QUOTED TEXT:
------

SECRETS DE JEUNESSE

SECRETS DE JEUNESSE, de Edwy PLENEL, Stock, 2001

 

Nous avons été tenus informés sur les médias de l’hexagone de la parution de ce livre comme il en est de tous ceux d’Edwy Plenel, directeur de la rédaction du Monde, et, à ce titre, membre de la « société de connivences » dont il a déjà été fait mention pour Jean-Marie Rouart. Ex-trotskyste, à chacune de ses apparitions médiatiques il prenait soin de se démarquer avec suffisance de l’ex-trotskyste Lionel Jospin, lequel était membre d‘une organisation (OCI ou lambertiste) pratiquant « le double-jeu, la dissimulation et la ruse » (p. 21), alors que son organisation à lui, Plenel (LCR), ne pouvait être caractérisée que par ses idéaux élevés : « Bien que se réclamant elle aussi du trotskysme, l’OCI incarnait l’exact envers de nos engagements, sorte de négatif des valeurs et des principes auxquels nous pensions donner corps » (p. 80). « En termes de culture politique, le lambertisme… est une réincarnation du stalinisme, de ses mensonges et de sa violence, au cœur du trotskysme » (p. 81). L’objet du livre est donc pour Plenel d’abord de contester « le fait, plutôt désagréable de [s]e voir publiquement embarqué dans une histoire, celle de Lionel Jospin et de l’OCI, qui ne fut pas la [s]ienne, même s’[il en a] partagé certains référents idéologiques » (p. 21). De plus, Jospin est un « trotskyste honteux » (p. 18), alors que lui, Plenel, a l’audace d’en parler, « opposant le plein d’un peu de souvenance au creux d’un long silence » (p. 22).

------

JOB: Could you carry on with the quoted text from where it ends?

MATERIAL:
------

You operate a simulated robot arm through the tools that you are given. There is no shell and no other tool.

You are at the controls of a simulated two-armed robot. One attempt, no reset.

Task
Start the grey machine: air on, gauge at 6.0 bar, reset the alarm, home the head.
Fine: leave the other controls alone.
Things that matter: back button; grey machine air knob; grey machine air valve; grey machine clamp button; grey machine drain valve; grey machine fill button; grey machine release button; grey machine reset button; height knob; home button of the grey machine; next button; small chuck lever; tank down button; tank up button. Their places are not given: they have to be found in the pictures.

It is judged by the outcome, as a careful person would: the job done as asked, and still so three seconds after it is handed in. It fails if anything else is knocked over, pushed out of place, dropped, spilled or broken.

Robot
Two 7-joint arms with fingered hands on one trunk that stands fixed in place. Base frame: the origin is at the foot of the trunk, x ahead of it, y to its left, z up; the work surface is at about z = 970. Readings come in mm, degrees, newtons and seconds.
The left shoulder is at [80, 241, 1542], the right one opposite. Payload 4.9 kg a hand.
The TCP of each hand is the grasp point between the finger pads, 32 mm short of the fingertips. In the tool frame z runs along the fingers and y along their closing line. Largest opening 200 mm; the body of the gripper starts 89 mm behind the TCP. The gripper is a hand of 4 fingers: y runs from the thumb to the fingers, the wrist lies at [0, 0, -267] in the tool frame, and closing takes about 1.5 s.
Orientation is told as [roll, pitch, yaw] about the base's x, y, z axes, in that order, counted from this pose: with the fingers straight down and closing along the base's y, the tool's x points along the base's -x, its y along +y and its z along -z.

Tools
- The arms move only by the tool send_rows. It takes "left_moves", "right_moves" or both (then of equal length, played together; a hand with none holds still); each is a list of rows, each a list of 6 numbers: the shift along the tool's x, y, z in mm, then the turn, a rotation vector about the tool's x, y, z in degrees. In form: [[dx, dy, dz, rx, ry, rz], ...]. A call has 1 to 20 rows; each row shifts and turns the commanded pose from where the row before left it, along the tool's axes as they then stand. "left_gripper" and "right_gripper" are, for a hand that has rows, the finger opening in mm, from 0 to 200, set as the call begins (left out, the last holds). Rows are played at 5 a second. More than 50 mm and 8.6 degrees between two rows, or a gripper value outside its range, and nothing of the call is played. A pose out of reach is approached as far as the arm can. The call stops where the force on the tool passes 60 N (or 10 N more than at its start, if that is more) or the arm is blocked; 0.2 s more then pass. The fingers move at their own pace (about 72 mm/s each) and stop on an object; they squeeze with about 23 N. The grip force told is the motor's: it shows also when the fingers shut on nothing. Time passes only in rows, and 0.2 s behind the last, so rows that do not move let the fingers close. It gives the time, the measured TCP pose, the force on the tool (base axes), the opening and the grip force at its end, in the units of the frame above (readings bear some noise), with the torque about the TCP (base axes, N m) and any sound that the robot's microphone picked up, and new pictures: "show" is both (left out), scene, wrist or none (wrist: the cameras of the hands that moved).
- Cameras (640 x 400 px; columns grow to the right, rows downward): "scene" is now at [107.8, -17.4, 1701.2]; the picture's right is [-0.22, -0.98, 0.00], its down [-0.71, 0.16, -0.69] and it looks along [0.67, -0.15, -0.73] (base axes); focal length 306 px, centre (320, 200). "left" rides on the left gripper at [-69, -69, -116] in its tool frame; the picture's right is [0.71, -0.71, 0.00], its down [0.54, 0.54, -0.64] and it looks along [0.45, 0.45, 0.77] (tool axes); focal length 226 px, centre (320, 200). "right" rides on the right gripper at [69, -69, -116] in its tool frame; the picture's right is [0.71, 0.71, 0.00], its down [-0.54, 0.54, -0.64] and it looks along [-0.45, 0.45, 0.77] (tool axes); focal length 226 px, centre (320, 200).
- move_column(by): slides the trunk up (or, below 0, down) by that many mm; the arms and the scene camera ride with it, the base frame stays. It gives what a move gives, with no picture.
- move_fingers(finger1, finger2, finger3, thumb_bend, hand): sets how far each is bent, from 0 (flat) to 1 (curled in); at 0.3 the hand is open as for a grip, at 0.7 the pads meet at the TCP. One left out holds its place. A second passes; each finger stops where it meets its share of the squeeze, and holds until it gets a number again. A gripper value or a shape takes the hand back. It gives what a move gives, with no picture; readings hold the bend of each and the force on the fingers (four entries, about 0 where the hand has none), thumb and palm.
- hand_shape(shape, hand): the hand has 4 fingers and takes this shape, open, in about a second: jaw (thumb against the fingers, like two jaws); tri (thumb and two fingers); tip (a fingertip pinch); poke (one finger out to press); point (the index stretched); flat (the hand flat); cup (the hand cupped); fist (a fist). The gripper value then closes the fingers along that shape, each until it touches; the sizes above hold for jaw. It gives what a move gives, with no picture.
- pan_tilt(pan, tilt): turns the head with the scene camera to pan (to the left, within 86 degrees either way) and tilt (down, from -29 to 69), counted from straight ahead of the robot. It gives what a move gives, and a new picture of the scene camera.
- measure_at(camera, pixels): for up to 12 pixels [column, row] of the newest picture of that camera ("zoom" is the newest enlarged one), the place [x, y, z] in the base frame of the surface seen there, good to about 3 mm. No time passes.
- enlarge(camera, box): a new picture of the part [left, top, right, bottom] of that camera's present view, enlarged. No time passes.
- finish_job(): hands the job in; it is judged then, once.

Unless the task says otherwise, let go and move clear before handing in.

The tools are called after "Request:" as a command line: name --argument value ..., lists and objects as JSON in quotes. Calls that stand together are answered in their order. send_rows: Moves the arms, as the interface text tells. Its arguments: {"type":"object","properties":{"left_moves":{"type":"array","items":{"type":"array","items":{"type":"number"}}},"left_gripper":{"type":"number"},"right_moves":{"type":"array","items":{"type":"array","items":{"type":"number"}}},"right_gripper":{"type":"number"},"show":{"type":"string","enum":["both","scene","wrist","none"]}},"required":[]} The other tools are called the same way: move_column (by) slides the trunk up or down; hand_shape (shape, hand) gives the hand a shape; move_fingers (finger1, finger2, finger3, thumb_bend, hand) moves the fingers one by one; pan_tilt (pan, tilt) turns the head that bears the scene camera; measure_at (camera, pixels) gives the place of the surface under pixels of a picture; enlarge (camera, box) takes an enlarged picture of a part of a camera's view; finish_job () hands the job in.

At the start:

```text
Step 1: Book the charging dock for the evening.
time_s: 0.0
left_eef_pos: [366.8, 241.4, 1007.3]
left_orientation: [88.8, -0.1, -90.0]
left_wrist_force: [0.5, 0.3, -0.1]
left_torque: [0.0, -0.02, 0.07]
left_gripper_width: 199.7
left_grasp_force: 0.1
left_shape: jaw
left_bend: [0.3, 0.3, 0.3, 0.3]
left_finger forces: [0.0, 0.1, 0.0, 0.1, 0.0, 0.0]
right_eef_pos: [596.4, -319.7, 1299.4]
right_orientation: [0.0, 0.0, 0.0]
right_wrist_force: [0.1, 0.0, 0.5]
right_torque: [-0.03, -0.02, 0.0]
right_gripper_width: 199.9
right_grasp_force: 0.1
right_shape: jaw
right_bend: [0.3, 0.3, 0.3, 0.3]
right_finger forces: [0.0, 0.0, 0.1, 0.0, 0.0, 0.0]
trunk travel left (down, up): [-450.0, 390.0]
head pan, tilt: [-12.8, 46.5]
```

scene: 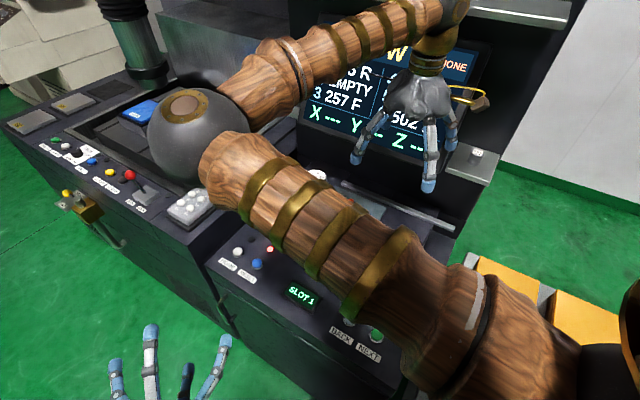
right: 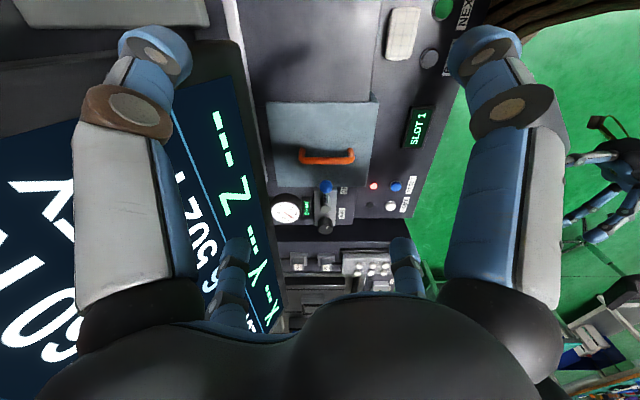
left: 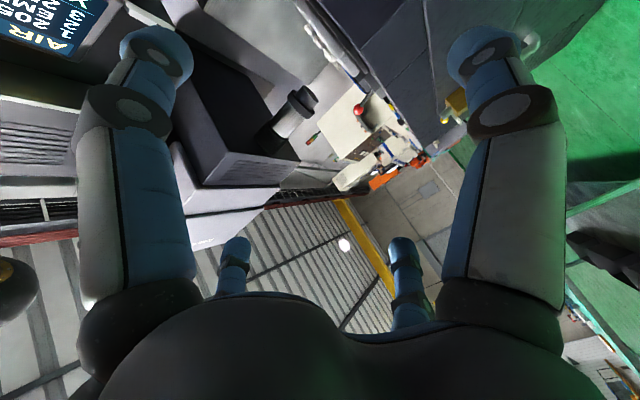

------

RESPONSE TO THE EXERCISE:
Malraux apparaît tout au long du livre à deux titres. D’une part il a rencontré Trotsky à Saint-Palais en août 1933, d’autre part Jospin, en juillet 1997, en réponse aux questions sur son trotskysme passé, a cité une maxime supposée de Malraux : « Un homme n’est pas ce qu’il cache, il est ce qu’il fait ». S’en suivent des commentaires et gloses sur le compte-rendu (trafiqué comme d’habitude) qu’a fait Malraux de sa rencontre historique, et sur cette maxime (apocryphe comme souvent). Évitant une exégèse de la glose, une seule remarque : Malraux, ayant ainsi conversé avec Trotsky, ne pouvait ignorer les tares et les crimes du stalinisme, dont celui-ci avait une expertise unique qu’il faisait partager avec passion. Il avait même prévu dès cette époque le lâchage par Staline de ses partenaires antifascistes pour traiter avec Hitler. C’est donc en toute connaissance de cause que Malraux s’est engagé auprès des communistes, non par antifascisme - il ne désapprouvera même pas le pacte germano-soviétique - mais par opportunisme et par amour d’un pouvoir que permettait d’espérer la politique nouvelle des communistes (substitution du « classe contre classe » par la division entre fascistes et antifascistes), autorisant la formation du Front populaire.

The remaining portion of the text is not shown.